Whilst you're still pretty slow, you are a ''juggernaut'' in battle, so apart from the whole [[Linear Warriors, Quadratic Wizards]] thing that 3e has going on, you're a pretty damn good beatstick. Definitely more worthwhile than the Scout!
====Psiforged====
This is the simplest Warforged variant to play, as the mechanics are thus: take the Standard Warforged race above, then take the Character Creation ONLY racial feat "Psiforged Body". That's it. You're done. Take a [[psionics]] class and then try not to get too disappointed.
What does Psiforged Body actually do? Well, you get +1 psionic power point at 1st level, even if you don't take a psionic class, and your body now functions like a cognizance cyrstal, letting you store (1 + (1 per 2 character levels)) psionic power points for later usage. That's it.
===4e===
::Ability scores: +2 Constitution, +2 Intelligence or +2 Strength
::Size: Medium
::Speed: 6 squares.
::Vision: Normal
::Languages: Common
::Skill Bonuses: +2 Endurance, +2 Intimidate.
::Living Construct: You are a living construct. You do not need to eat, drink, breathe, or sleep. You never make Endurance checks to resist the effect of starvation, thirst, or suffocation. All other conditions and effects affect you normally.

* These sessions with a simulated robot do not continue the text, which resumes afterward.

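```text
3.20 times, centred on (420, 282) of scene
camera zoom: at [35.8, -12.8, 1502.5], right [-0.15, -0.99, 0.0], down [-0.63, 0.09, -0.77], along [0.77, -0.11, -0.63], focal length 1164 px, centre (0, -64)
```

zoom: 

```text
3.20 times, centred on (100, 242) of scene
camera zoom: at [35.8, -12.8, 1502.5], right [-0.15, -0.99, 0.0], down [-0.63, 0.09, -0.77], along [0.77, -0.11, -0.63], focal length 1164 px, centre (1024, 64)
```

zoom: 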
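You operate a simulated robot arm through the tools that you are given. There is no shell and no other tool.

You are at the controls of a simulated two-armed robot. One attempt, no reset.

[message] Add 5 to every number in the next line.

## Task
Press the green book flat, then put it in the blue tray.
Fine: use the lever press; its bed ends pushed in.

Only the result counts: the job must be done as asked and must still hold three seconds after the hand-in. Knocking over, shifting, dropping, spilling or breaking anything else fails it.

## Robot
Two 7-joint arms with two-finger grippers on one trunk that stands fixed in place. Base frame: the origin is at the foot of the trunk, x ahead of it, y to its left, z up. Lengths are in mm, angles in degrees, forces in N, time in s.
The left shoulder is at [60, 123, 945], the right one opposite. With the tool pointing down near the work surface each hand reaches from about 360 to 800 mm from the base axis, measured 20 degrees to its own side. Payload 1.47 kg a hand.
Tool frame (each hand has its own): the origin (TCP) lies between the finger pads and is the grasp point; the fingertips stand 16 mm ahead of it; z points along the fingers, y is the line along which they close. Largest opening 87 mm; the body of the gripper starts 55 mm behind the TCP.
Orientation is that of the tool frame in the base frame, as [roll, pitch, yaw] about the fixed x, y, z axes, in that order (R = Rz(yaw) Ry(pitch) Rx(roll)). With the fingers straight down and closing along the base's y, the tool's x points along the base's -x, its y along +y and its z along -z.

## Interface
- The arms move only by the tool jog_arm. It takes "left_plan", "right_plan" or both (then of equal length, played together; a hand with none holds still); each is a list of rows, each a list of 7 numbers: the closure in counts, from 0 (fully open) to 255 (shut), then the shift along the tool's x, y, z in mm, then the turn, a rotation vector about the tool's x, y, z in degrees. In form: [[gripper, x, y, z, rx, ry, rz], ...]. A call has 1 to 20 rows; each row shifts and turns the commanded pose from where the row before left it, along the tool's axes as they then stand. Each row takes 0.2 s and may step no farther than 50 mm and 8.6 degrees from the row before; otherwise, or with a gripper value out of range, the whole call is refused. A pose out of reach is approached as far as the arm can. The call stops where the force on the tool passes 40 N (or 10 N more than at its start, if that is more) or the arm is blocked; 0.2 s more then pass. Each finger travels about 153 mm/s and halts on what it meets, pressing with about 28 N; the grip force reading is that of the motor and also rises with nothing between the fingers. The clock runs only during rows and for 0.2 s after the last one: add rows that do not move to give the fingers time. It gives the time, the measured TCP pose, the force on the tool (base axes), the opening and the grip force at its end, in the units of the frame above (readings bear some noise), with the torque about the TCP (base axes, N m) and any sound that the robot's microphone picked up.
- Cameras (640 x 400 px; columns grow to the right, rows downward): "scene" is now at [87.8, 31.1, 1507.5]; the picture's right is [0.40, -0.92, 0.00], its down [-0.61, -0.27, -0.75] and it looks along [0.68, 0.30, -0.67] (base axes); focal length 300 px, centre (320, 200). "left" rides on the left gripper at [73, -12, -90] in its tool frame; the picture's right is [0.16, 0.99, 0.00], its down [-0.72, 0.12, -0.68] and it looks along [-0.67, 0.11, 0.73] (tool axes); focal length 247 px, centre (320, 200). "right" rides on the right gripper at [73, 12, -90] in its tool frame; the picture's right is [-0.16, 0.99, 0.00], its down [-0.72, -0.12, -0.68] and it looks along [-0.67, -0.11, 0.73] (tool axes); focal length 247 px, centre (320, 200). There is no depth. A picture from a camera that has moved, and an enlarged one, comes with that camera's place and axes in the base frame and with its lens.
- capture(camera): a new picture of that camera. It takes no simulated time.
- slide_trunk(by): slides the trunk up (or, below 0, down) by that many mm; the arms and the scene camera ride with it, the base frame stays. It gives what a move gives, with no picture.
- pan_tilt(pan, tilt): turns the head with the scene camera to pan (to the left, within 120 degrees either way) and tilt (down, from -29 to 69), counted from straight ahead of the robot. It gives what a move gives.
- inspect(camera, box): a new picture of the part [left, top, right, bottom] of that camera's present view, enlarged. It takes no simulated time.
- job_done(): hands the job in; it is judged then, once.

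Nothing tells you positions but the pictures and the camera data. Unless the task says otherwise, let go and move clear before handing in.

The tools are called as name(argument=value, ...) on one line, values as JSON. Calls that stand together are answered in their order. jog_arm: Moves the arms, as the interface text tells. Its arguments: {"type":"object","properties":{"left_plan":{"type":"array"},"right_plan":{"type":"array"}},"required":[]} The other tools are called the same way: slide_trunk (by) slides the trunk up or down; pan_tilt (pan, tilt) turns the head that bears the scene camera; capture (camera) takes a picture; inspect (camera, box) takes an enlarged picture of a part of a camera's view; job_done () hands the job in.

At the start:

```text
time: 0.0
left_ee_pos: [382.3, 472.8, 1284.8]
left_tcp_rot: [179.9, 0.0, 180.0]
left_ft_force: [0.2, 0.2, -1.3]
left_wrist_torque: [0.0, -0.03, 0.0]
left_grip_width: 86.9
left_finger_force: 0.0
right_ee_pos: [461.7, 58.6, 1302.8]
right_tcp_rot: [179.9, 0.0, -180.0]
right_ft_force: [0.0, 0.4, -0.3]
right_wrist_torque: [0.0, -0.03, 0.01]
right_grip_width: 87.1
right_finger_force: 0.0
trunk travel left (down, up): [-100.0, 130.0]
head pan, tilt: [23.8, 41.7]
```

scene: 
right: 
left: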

::Unsleeping Watcher: You do not sleep and instead enter a state of inactivity for 4 hours to gain the benefits of an extended rest. While in this state, you are fully aware of your surroundings and notice approaching enemies and other events as normal.
::Warforged Mind: You have a +1 racial bonus to your Will.
::Warforged Resilience: You have a +2 racial bonus to saving throws against ongoing damage. Also, when you make a death saving throw, you can take the better result of your die roll or 10.
::Warforged Resolve: Encounter minor Racial. You gain 3+1/2 level THP (And 3+1/2 level HP when bloodied) and can make a saving throw.
This statline makes Warforged ideal for a great many roles, including frontliners like [[Fighter]]s or [[Barbarian]]s and Supporters, most especially the [[Artificer]] (which was also introduced in the Eberron Campaign Setting). In regards of feats, the majority of them fall under one of two groups: Those that improve the racial power, and those that synergize with alchemical item powers and drive in how much warforged artificers work.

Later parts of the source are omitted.